Margin Of Safety

One of my favourite Benjamin Graham investment quotes is, “The purpose of the margin of safety is to render the forecast unnecessary.”

There so much insight and wisdom distilled into that eloquent line. The major point about the margin of safety is that it removes the speculator’s need to predict the future, thus turning that speculator into an investor.

The speculator tries to predict the future, the investor plans for an unpredictable future. The speculator seeks comfort in certainty (forecasting), the investor embraces the discomfort of uncertainty (probability).  

That for me is the key to becoming a successful long-term investor, implementing sustainable and repeatable principles. That requires an appreciation of the macro-view (big picture fundamentals).

Often as investors, we can get so wrapped up in the details of a particular stock, fund, or type of investment that we forget to ask ourselves a very basic, but critical, question: should we even be investing (playing this game) in the first place?

If you’re considering an investment opportunity, the first thing you’d want to know is what your chances of making a profit are, right? This is where many investors trip up. We often think we’re more likely to make money than we actually are, thanks to a little thing called overconfidence. It’s like believing you’ll definitely win the lottery just because you bought a ticket.

The trick is to take a step back and remember that, on average, we’re just that—average. This helps us set a realistic starting point for our expectations and ability to assess the margin of safety.

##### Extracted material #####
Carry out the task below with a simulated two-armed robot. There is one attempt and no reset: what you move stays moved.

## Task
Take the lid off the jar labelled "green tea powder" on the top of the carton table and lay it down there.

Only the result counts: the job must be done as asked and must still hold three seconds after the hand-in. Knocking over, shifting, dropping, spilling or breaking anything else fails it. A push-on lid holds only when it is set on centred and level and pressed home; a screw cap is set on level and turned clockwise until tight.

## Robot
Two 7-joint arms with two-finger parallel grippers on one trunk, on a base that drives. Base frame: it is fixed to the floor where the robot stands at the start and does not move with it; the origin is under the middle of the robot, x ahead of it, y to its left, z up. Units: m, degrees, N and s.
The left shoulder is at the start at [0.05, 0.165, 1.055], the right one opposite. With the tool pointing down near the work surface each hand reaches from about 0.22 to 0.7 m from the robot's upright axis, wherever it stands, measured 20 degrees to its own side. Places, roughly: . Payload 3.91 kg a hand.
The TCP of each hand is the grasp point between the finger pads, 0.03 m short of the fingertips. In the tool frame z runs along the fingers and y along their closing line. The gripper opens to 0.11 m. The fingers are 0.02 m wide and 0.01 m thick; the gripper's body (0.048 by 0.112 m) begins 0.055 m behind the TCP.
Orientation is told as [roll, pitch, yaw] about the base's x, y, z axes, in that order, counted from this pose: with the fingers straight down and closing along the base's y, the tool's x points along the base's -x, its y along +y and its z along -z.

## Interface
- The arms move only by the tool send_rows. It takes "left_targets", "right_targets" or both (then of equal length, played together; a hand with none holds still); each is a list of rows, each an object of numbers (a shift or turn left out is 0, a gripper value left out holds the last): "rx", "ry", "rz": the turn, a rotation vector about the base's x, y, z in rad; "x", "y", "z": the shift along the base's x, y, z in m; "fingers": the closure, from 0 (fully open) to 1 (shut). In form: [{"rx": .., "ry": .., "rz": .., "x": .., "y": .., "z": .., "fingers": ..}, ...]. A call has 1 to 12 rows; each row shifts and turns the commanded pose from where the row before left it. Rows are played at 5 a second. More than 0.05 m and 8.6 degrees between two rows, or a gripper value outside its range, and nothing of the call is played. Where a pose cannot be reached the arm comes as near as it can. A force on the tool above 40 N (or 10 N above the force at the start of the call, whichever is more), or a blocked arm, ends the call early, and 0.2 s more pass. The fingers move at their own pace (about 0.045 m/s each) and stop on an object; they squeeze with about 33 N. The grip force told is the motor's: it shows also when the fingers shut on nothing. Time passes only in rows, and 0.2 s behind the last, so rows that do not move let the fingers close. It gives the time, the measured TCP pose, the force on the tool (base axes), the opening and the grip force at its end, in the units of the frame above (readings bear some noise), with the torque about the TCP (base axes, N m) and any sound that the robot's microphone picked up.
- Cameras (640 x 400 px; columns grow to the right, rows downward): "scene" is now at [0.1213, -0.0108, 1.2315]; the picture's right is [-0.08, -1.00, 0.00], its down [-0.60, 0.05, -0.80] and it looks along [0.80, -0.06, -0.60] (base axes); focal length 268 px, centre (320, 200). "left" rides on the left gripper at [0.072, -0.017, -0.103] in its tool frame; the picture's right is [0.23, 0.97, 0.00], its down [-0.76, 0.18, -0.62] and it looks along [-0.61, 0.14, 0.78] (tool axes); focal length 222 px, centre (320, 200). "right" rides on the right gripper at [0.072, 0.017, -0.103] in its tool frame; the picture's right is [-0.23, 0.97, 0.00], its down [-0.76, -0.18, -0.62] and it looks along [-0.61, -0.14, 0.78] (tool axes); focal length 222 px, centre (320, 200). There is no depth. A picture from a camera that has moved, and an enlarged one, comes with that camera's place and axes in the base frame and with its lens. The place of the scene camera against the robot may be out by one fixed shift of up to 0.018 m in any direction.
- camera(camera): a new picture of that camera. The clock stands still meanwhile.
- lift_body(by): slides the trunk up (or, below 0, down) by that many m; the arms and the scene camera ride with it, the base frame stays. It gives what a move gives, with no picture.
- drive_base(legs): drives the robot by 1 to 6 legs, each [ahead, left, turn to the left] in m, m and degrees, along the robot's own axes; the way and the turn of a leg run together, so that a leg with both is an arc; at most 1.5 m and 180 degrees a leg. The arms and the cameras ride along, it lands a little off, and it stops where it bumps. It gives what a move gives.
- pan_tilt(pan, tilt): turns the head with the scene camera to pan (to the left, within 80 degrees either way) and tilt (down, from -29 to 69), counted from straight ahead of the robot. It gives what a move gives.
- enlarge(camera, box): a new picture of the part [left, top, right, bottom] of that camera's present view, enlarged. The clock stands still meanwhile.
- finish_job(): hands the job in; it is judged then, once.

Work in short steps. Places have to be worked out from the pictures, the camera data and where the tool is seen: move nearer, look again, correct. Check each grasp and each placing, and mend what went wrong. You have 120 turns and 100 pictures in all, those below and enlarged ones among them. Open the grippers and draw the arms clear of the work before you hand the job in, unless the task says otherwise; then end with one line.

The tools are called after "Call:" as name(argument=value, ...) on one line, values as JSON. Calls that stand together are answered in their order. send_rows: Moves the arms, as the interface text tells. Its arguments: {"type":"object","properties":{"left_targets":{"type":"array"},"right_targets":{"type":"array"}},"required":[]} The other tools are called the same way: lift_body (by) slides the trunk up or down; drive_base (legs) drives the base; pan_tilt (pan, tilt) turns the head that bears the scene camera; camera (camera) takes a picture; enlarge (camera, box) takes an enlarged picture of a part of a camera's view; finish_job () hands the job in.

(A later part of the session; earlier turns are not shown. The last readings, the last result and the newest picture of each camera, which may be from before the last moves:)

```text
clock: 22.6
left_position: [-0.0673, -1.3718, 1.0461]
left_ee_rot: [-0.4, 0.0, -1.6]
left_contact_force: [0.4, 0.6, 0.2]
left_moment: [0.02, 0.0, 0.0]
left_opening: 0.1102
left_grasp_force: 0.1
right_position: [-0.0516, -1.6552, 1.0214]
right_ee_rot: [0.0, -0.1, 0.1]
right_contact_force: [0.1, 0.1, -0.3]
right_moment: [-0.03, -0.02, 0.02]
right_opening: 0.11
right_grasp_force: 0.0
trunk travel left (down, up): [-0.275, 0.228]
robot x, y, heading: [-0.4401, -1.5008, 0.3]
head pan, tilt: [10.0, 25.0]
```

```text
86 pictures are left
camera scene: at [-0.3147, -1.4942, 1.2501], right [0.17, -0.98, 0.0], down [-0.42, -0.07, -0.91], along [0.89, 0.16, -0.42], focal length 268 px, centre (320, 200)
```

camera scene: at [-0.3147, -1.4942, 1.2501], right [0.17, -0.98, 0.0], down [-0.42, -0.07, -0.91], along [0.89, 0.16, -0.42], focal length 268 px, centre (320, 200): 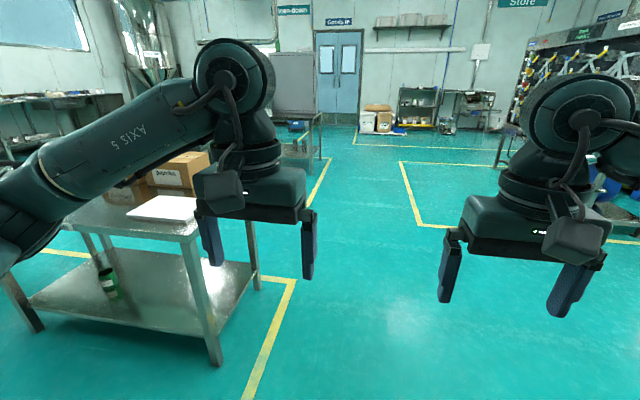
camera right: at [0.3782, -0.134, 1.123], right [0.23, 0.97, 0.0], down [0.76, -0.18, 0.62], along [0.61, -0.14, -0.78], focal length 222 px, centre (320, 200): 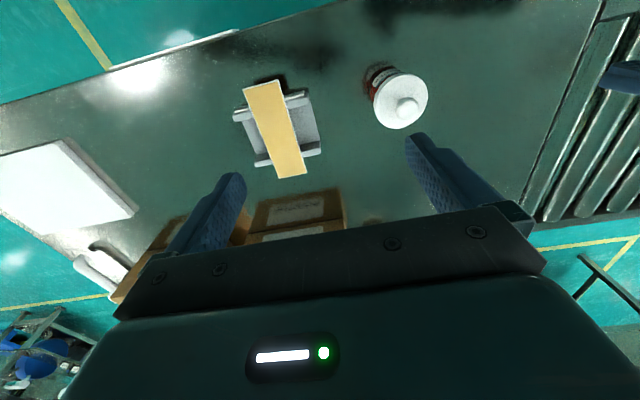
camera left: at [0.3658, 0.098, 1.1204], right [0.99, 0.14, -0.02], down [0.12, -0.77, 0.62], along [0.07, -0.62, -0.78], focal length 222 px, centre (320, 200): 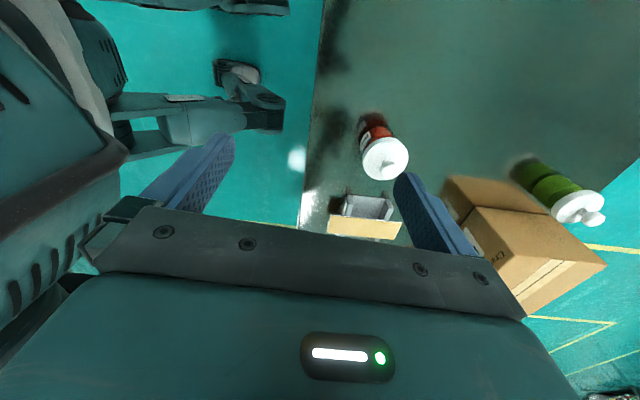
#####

Now, if you do decide you’re going to invest, you need to figure out if you have any kind of advantage. What are the odds that you’ll achieve your desired outcome? If the odds are bad, and you know it, the only rational reason you would proceed is if you’re a gambler, or because you believe you know something that other people don’t know (a secret strategy).

But, before you get too excited, you really need to pinpoint and articulate what your edge is. What is this secret strategy for winning? Is it better information? A smarter way of analysing that information? Or maybe you’re just better at not making the same mistakes that others do.

Claiming you’ve got better info, or a smarter way of analysing that information is tough these days. Information is everywhere, and everyone’s got access to it. That’s also true for analysis tools and systems. So, if you’re banking on having an edge because you’ve got some secret info or a supercomputer, my guess would be that you’re either engaging in something unlawful (insider trading) or are simply delusional (overconfidence).

Instead, many believe (me included) that in the information age, the real advantage comes from understanding how people behave, betting on others making mistakes because of their emotions or poor decision-making. But even then, you’ve got to ask yourself: if I’m betting on others being irrational, what makes me so sure I’m not making the same mistakes? I’m only human (average) after all.

And who are you playing this game against? Who is involved in this investment opportunity and is ready to profit from your mistake? It’s not just about how good you are; it’s also about how good everyone else is.

Think of it like a poker game. Your chances of winning aren’t just about how well you play, but also about who’s sitting at the table with you. Investing is made up of market participants trying to outsmart one another. So, who are they, and what us their strategy? Are we playing the same game?

Not everyone in the investment world is playing the game with the same goals in mind. Some people are looking at the next 20 years, while others are worried about the next 20 days. Those 2 people can buy the same stock at the same time, but for completely different reasons and expectations of what success is.

This should be factored into any investment strategy. Understanding this can and should change how you trade and view your margin of safety. So, before you get lured in by a great story or tricked by your own confidence, take a moment to really think about what you’re getting into.

Understanding the game, knowing if and where you have an edge, and recognizing who you’re up against can make all the difference. It’s about making informed choices, with a clear head, to make sure that when you decide to invest, you’re doing it for the right reasons and with a solid strategy in place.

This way, we’re not just blindly following the crowd but making choices that are right for us, based on a good understanding of the landscape. It’s about learning as we go, and hopefully, making some smart moves along the way.

Graham’s margin of safety makes the best prediction that we shouldn’t see the world as black and white. You shouldn’t think the world is predictable. Instead, you should follow the grey area pursuing things where a range of potential outcomes are acceptable, so you can pivot when the inevitable unforeseen circumstance occurs.